#### SOURCE EXCERPT ####

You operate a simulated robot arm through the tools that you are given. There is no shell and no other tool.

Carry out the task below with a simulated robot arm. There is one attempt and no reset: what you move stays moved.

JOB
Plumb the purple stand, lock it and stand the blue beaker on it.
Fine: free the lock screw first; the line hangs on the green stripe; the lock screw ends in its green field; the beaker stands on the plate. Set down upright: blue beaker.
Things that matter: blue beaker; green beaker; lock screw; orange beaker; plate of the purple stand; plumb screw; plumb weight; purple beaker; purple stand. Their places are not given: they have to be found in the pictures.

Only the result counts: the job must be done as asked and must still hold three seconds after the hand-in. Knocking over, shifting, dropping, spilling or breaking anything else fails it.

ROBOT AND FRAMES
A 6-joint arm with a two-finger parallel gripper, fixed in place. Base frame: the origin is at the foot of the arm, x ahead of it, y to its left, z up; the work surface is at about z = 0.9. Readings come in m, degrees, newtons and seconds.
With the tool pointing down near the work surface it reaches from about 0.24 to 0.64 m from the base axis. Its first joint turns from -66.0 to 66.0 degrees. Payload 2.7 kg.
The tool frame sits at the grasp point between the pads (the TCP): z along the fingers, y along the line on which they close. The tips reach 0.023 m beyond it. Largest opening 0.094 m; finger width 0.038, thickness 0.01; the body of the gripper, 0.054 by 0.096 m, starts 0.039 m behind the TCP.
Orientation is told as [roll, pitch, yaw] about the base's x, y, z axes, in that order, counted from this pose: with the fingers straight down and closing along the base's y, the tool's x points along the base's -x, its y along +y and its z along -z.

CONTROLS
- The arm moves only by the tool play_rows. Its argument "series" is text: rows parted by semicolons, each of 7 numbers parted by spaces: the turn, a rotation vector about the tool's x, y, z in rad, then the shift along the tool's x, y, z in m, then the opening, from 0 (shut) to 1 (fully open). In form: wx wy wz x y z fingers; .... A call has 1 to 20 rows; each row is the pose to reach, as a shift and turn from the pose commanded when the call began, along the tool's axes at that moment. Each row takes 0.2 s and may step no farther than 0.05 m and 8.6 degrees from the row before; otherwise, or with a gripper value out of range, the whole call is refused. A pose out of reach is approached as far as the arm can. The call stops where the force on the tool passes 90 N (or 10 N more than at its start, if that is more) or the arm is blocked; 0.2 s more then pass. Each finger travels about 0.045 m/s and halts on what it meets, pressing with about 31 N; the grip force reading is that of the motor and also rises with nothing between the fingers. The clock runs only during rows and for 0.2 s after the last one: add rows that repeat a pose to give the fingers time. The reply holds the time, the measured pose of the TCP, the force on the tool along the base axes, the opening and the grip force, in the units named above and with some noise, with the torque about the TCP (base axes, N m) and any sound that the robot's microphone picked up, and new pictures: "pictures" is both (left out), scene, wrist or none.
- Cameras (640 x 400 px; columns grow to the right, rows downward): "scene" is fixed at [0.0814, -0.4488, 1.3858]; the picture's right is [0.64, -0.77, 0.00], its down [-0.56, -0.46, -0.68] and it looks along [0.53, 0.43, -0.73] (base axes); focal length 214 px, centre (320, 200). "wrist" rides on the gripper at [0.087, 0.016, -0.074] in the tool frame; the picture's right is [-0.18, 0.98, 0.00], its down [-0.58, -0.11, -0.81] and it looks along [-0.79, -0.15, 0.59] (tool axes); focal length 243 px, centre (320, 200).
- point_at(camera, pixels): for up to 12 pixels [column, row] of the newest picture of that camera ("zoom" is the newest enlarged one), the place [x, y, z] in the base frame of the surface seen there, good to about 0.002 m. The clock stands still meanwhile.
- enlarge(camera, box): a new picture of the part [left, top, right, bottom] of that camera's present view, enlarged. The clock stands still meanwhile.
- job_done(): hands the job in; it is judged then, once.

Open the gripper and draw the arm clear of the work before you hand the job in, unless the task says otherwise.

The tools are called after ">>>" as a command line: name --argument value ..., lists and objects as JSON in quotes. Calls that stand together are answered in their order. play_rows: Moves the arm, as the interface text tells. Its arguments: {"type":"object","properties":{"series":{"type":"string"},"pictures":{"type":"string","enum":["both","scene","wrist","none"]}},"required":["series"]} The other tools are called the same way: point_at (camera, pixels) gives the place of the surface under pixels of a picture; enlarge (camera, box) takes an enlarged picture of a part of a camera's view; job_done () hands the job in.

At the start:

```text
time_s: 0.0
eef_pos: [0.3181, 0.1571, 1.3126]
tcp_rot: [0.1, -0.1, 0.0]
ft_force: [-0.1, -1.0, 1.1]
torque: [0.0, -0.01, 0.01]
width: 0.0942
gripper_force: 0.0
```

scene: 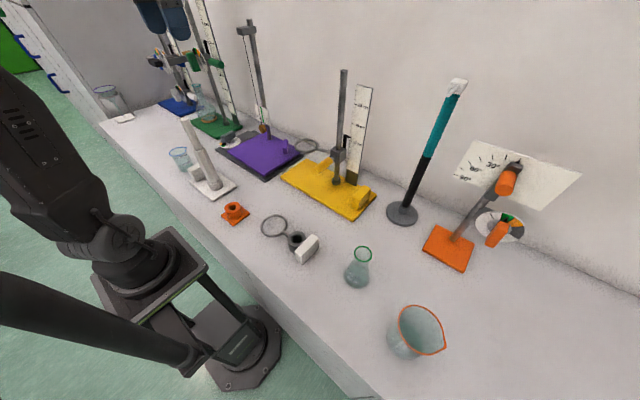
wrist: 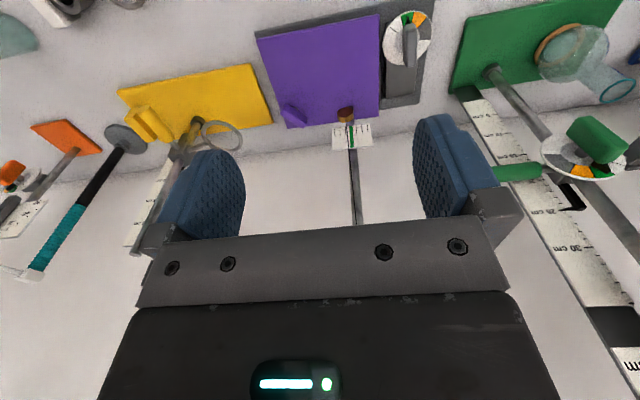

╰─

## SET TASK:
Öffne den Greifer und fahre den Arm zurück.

####

## SET TASK:
Return only the lines spanning from the first line of the material through the line with "The tool frame sits", copied exactly, both ends kept.

## RIGHT ANSWER:
You operate a simulated robot arm through the tools that you are given. There is no shell and no other tool.

Carry out the task below with a simulated robot arm. There is one attempt and no reset: what you move stays moved.

JOB
Plumb the purple stand, lock it and stand the blue beaker on it.
Fine: free the lock screw first; the line hangs on the green stripe; the lock screw ends in its green field; the beaker stands on the plate. Set down upright: blue beaker.
Things that matter: blue beaker; green beaker; lock screw; orange beaker; plate of the purple stand; plumb screw; plumb weight; purple beaker; purple stand. Their places are not given: they have to be found in the pictures.

Only the result counts: the job must be done as asked and must still hold three seconds after the hand-in. Knocking over, shifting, dropping, spilling or breaking anything else fails it.

ROBOT AND FRAMES
A 6-joint arm with a two-finger parallel gripper, fixed in place. Base frame: the origin is at the foot of the arm, x ahead of it, y to its left, z up; the work surface is at about z = 0.9. Readings come in m, degrees, newtons and seconds.
With the tool pointing down near the work surface it reaches from about 0.24 to 0.64 m from the base axis. Its first joint turns from -66.0 to 66.0 degrees. Payload 2.7 kg.
The tool frame sits at the grasp point between the pads (the TCP): z along the fingers, y along the line on which they close. The tips reach 0.023 m beyond it. Largest opening 0.094 m; finger width 0.038, thickness 0.01; the body of the gripper, 0.054 by 0.096 m, starts 0.039 m behind the TCP.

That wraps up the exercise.